- **Problem requirements**: The exercise asks you to copy every line below in which "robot" appears.

- **Supplied data**:
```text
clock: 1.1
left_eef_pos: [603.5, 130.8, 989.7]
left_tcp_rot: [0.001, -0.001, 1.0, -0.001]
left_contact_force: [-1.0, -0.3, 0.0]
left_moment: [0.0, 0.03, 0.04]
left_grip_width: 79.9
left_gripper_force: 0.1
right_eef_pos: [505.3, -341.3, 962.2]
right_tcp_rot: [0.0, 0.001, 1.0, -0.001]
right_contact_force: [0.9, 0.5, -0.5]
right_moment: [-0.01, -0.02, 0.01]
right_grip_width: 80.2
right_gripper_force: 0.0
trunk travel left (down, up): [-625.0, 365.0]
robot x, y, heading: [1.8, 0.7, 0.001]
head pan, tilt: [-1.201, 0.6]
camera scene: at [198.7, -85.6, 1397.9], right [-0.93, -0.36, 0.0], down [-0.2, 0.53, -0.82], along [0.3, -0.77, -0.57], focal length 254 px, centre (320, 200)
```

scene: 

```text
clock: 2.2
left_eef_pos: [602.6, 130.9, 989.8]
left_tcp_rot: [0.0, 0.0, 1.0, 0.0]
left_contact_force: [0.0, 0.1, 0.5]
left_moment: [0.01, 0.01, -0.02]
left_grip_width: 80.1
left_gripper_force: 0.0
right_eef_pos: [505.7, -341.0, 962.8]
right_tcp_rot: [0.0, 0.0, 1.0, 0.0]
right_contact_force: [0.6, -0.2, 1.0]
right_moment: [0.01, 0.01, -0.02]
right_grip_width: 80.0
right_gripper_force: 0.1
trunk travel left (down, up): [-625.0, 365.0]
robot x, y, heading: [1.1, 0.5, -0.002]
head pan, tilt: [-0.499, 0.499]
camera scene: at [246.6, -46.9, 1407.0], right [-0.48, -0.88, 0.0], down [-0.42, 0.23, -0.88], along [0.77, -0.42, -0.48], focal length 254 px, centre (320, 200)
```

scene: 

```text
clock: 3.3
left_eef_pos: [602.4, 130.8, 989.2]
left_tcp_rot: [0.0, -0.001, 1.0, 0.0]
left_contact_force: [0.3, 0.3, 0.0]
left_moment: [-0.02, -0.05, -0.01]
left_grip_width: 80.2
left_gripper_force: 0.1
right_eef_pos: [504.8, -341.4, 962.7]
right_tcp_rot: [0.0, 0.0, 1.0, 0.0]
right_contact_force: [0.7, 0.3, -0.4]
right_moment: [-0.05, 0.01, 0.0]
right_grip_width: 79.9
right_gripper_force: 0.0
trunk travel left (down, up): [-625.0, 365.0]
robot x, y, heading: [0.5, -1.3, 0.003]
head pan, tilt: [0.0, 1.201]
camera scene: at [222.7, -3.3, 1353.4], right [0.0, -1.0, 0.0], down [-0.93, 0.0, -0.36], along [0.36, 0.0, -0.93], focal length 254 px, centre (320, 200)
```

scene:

- **Written response**:
robot x, y, heading: [1.8, 0.7, 0.001]
robot x, y, heading: [1.1, 0.5, -0.002]
robot x, y, heading: [0.5, -1.3, 0.003]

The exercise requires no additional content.